To change the client certificate password of your Checkpoint Mobile Access VPN certificate, you can follow the below steps.
1. Open your Check Point Mobile Client and browse to your certificate if it isn't already populated in the field.
2. Click on the "Certificate" Icon highlighted in the below screenshot
3. Enter the current certificate password into the presented prompt as shown below
4. On the window that appears, click the "Change Password" button as shown below
5. On the "Change Certificate Password" window that appears, enter the old and new passwords as prompted and press "OK". If you've done this correctly, you will be shown the "Certificate password replaced successfully" window as below
6. You can now press "OK" to close all the windows and connect with your new password.
Easy and quick to do!
This does rely on the user proactively changing the password and doesn't force any complex rules, but it's one step in the right direction.
If anyone knows how to to configure a minimum time period to force password change, or to enforce complexity requirements, I would love to know, so please reply to this post.
Thank you for reading!
Why would you need to do that in the first place?
Thanks for reading Val,
I understand without the actual certificate file, knowing the password is useless.
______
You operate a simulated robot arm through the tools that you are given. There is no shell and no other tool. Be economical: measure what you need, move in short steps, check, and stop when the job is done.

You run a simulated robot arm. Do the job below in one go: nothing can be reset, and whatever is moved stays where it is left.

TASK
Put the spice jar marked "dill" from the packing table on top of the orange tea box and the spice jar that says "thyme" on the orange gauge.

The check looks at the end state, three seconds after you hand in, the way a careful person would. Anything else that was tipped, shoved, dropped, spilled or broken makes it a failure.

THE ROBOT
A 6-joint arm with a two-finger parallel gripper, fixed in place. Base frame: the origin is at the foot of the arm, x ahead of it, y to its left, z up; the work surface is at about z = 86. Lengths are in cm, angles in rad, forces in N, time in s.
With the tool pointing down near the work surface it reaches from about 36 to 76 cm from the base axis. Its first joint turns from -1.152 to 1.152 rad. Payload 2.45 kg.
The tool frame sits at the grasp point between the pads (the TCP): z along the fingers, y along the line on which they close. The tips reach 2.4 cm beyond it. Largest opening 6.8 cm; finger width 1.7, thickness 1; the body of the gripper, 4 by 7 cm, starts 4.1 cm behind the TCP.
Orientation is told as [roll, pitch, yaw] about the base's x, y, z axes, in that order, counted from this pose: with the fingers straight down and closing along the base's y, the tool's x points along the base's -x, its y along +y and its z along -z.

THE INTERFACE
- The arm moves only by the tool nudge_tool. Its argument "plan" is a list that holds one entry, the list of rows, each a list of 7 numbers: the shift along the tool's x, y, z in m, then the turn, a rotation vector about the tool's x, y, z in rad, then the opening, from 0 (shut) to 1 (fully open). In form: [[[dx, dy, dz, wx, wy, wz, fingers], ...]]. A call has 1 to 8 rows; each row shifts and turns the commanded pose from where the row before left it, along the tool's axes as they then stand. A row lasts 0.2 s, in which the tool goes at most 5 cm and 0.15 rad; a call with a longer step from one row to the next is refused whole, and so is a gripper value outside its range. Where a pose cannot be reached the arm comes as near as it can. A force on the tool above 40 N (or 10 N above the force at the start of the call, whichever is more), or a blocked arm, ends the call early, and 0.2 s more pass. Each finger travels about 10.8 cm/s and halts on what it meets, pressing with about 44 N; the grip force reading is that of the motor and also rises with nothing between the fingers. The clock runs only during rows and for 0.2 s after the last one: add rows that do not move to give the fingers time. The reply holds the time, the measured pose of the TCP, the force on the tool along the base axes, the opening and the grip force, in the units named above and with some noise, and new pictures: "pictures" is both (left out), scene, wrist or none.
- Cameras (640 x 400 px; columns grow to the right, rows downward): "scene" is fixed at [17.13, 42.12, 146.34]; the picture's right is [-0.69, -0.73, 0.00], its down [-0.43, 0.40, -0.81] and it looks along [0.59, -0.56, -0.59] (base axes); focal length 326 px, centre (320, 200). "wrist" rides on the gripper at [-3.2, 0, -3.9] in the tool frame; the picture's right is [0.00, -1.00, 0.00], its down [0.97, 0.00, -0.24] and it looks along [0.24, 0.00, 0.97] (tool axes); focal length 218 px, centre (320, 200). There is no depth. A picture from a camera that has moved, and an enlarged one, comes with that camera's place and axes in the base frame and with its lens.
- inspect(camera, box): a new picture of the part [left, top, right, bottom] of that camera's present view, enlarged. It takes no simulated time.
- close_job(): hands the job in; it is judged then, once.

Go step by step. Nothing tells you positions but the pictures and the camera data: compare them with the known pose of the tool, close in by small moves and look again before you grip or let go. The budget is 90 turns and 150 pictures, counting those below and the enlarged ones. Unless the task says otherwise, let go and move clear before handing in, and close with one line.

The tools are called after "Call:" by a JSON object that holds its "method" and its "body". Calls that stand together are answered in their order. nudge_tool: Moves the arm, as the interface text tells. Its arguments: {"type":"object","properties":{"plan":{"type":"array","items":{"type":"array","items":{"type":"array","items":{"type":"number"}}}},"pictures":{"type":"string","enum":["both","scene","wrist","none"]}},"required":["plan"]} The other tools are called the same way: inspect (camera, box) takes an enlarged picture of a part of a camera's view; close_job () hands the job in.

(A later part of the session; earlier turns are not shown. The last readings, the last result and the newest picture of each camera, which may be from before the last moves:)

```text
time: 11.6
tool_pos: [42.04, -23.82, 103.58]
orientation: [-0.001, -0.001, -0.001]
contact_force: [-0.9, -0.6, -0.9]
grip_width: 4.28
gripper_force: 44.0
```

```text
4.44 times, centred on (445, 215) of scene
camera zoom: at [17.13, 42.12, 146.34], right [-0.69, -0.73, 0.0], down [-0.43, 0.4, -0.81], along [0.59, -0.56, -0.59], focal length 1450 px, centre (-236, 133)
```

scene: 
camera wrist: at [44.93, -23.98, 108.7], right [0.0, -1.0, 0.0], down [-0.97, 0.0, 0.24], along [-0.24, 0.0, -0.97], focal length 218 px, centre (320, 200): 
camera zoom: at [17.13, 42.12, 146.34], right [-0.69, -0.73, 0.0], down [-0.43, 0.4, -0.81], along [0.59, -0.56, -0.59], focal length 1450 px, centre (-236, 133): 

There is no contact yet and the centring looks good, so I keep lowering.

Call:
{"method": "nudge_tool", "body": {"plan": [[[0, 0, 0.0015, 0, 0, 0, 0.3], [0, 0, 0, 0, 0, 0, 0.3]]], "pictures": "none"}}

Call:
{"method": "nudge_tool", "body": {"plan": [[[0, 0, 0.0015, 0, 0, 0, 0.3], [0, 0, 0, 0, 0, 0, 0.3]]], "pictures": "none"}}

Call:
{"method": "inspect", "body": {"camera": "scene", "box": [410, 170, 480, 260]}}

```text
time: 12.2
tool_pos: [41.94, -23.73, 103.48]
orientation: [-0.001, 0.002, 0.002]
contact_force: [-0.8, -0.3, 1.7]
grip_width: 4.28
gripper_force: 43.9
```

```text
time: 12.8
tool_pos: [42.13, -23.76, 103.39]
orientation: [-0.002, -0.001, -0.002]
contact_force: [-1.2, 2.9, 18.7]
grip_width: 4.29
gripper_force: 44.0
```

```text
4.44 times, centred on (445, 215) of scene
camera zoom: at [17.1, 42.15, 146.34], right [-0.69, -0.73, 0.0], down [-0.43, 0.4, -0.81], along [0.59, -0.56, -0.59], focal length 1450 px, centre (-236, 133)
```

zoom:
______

I also understand that if someone had made a copy of the certificate file and stolen it, changing the password on the original certificate will not change the password on the stolen certificate.
However, as you know, most companies have password policies which require you to change your password on a frequent basis.
Not being able to change it breaks those policies.
Even if you don't agree with some of the policies, if they've been set, you must find a way to follow them sadly.
If this helps one unlucky engineer, then it's a post worth posting I think 😀
Super valid point, thanks for sharing!
Andy
Sure ! But to require you to change your password on a frequent basis does not make anything safer, quite the contrary, as people then use simpler passwords. Many companies have dropped this requirement out of good reasons...
I've had to do this a few times myself for various reasons.
Thanks for sharing!
Here's a question for you, if I may.
Is there a way to lock the certificate if say 5 failed attempts were made on the password?
Otherwise a brute force attack can be made on the certificate to get it's password?
No, and I'm not sure how a password-protected file of any kind would implement such "brute force protection" against any tool that might be able to read it.